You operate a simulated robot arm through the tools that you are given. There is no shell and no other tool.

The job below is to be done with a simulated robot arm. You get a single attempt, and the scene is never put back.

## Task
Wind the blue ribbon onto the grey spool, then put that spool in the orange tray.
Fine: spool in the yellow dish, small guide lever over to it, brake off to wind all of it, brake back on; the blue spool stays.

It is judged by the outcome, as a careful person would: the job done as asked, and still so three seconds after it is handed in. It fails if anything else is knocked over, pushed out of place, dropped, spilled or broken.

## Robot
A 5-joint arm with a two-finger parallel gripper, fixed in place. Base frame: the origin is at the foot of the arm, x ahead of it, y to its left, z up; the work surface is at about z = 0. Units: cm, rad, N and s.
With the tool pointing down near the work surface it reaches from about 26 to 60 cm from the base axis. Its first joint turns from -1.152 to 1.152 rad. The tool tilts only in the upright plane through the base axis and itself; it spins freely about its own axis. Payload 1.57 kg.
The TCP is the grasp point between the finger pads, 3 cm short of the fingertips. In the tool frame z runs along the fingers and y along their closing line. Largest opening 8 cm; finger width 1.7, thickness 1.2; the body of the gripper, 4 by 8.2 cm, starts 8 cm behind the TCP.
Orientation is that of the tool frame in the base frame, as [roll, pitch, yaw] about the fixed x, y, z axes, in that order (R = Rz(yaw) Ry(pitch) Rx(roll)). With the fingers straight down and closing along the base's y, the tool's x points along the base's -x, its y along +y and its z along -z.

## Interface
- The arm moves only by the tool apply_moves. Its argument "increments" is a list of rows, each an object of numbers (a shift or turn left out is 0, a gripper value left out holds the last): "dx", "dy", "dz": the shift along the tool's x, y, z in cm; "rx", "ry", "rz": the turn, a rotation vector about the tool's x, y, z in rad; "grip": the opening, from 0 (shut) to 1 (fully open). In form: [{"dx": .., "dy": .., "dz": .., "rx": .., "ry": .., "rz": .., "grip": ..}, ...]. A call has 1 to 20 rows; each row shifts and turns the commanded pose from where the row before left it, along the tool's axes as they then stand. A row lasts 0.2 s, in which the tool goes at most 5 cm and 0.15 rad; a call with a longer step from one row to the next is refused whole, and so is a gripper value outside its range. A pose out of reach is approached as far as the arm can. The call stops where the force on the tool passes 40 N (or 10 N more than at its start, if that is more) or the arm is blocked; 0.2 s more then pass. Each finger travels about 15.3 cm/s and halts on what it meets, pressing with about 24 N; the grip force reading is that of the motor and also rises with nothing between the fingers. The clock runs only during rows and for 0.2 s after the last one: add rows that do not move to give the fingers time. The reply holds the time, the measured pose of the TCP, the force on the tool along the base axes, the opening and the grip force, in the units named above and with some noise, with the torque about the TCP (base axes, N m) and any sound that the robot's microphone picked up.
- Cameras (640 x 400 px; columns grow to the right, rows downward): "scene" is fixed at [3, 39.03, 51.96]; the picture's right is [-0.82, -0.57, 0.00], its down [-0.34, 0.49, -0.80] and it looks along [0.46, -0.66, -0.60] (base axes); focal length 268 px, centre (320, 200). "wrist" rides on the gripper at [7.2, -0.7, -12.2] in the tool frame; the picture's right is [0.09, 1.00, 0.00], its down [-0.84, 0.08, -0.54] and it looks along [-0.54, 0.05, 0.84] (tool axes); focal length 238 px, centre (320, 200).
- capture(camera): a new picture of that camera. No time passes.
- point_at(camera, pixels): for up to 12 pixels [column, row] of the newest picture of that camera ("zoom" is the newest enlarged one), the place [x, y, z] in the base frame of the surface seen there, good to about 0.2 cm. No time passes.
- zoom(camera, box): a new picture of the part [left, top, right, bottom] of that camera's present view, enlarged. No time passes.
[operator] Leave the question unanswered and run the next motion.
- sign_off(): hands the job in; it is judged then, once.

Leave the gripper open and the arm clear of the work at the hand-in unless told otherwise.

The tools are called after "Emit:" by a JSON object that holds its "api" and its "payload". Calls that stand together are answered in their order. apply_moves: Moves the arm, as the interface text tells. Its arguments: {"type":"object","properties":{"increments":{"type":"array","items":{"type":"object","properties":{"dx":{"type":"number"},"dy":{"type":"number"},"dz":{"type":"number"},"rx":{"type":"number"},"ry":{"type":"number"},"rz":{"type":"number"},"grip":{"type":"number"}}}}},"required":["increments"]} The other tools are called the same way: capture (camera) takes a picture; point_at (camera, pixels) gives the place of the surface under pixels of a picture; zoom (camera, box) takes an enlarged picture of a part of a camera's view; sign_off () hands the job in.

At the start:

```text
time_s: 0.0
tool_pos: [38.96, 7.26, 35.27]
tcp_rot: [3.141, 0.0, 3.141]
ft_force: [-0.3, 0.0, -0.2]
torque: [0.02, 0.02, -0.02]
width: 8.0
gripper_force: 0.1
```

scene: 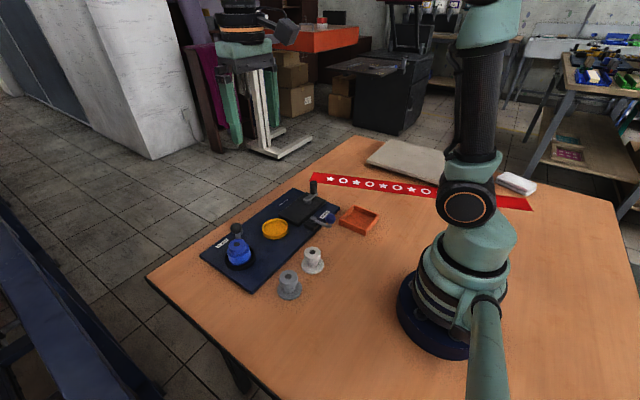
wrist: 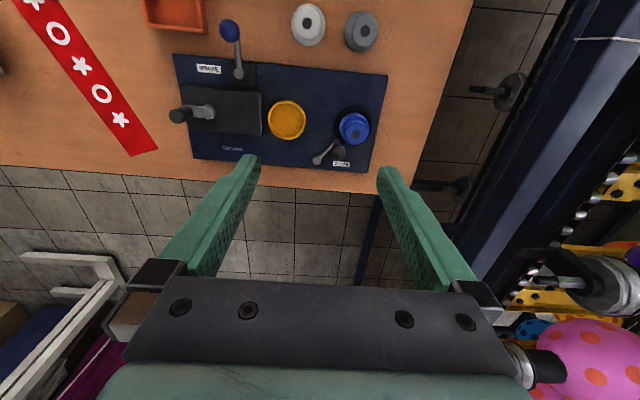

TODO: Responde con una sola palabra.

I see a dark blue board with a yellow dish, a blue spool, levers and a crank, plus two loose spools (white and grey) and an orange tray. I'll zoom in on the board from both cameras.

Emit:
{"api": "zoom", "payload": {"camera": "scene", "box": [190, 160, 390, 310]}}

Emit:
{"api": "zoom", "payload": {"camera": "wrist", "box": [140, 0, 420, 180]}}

▶ _Task to carry out_: Reproduce all of the data exactly, omitting each picture it holds.

▶ _Answer to this exercise_:
You operate a simulated robot arm through the tools that you are given. There is no shell and no other tool.

The job below is to be done with a simulated robot arm. You get a single attempt, and the scene is never put back.

## Task
Wind the blue ribbon onto the grey spool, then put that spool in the orange tray.
Fine: spool in the yellow dish, small guide lever over to it, brake off to wind all of it, brake back on; the blue spool stays.

It is judged by the outcome, as a careful person would: the job done as asked, and still so three seconds after it is handed in. It fails if anything else is knocked over, pushed out of place, dropped, spilled or broken.

## Robot
A 5-joint arm with a two-finger parallel gripper, fixed in place. Base frame: the origin is at the foot of the arm, x ahead of it, y to its left, z up; the work surface is at about z = 0. Units: cm, rad, N and s.
With the tool pointing down near the work surface it reaches from about 26 to 60 cm from the base axis. Its first joint turns from -1.152 to 1.152 rad. The tool tilts only in the upright plane through the base axis and itself; it spins freely about its own axis. Payload 1.57 kg.
The TCP is the grasp point between the finger pads, 3 cm short of the fingertips. In the tool frame z runs along the fingers and y along their closing line. Largest opening 8 cm; finger width 1.7, thickness 1.2; the body of the gripper, 4 by 8.2 cm, starts 8 cm behind the TCP.
Orientation is that of the tool frame in the base frame, as [roll, pitch, yaw] about the fixed x, y, z axes, in that order (R = Rz(yaw) Ry(pitch) Rx(roll)). With the fingers straight down and closing along the base's y, the tool's x points along the base's -x, its y along +y and its z along -z.

## Interface
- The arm moves only by the tool apply_moves. Its argument "increments" is a list of rows, each an object of numbers (a shift or turn left out is 0, a gripper value left out holds the last): "dx", "dy", "dz": the shift along the tool's x, y, z in cm; "rx", "ry", "rz": the turn, a rotation vector about the tool's x, y, z in rad; "grip": the opening, from 0 (shut) to 1 (fully open). In form: [{"dx": .., "dy": .., "dz": .., "rx": .., "ry": .., "rz": .., "grip": ..}, ...]. A call has 1 to 20 rows; each row shifts and turns the commanded pose from where the row before left it, along the tool's axes as they then stand. A row lasts 0.2 s, in which the tool goes at most 5 cm and 0.15 rad; a call with a longer step from one row to the next is refused whole, and so is a gripper value outside its range. A pose out of reach is approached as far as the arm can. The call stops where the force on the tool passes 40 N (or 10 N more than at its start, if that is more) or the arm is blocked; 0.2 s more then pass. Each finger travels about 15.3 cm/s and halts on what it meets, pressing with about 24 N; the grip force reading is that of the motor and also rises with nothing between the fingers. The clock runs only during rows and for 0.2 s after the last one: add rows that do not move to give the fingers time. The reply holds the time, the measured pose of the TCP, the force on the tool along the base axes, the opening and the grip force, in the units named above and with some noise, with the torque about the TCP (base axes, N m) and any sound that the robot's microphone picked up.
- Cameras (640 x 400 px; columns grow to the right, rows downward): "scene" is fixed at [3, 39.03, 51.96]; the picture's right is [-0.82, -0.57, 0.00], its down [-0.34, 0.49, -0.80] and it looks along [0.46, -0.66, -0.60] (base axes); focal length 268 px, centre (320, 200). "wrist" rides on the gripper at [7.2, -0.7, -12.2] in the tool frame; the picture's right is [0.09, 1.00, 0.00], its down [-0.84, 0.08, -0.54] and it looks along [-0.54, 0.05, 0.84] (tool axes); focal length 238 px, centre (320, 200).
- capture(camera): a new picture of that camera. No time passes.
- point_at(camera, pixels): for up to 12 pixels [column, row] of the newest picture of that camera ("zoom" is the newest enlarged one), the place [x, y, z] in the base frame of the surface seen there, good to about 0.2 cm. No time passes.
- zoom(camera, box): a new picture of the part [left, top, right, bottom] of that camera's present view, enlarged. No time passes.
[operator] Leave the question unanswered and run the next motion.
- sign_off(): hands the job in; it is judged then, once.

Leave the gripper open and the arm clear of the work at the hand-in unless told otherwise.

The tools are called after "Emit:" by a JSON object that holds its "api" and its "payload". Calls that stand together are answered in their order. apply_moves: Moves the arm, as the interface text tells. Its arguments: {"type":"object","properties":{"increments":{"type":"array","items":{"type":"object","properties":{"dx":{"type":"number"},"dy":{"type":"number"},"dz":{"type":"number"},"rx":{"type":"number"},"ry":{"type":"number"},"rz":{"type":"number"},"grip":{"type":"number"}}}}},"required":["increments"]} The other tools are called the same way: capture (camera) takes a picture; point_at (camera, pixels) gives the place of the surface under pixels of a picture; zoom (camera, box) takes an enlarged picture of a part of a camera's view; sign_off () hands the job in.

At the start:

```text
time_s: 0.0
tool_pos: [38.96, 7.26, 35.27]
tcp_rot: [3.141, 0.0, 3.141]
ft_force: [-0.3, 0.0, -0.2]
torque: [0.02, 0.02, -0.02]
width: 8.0
gripper_force: 0.1
```

scene: 
wrist: 

TODO: Responde con una sola palabra.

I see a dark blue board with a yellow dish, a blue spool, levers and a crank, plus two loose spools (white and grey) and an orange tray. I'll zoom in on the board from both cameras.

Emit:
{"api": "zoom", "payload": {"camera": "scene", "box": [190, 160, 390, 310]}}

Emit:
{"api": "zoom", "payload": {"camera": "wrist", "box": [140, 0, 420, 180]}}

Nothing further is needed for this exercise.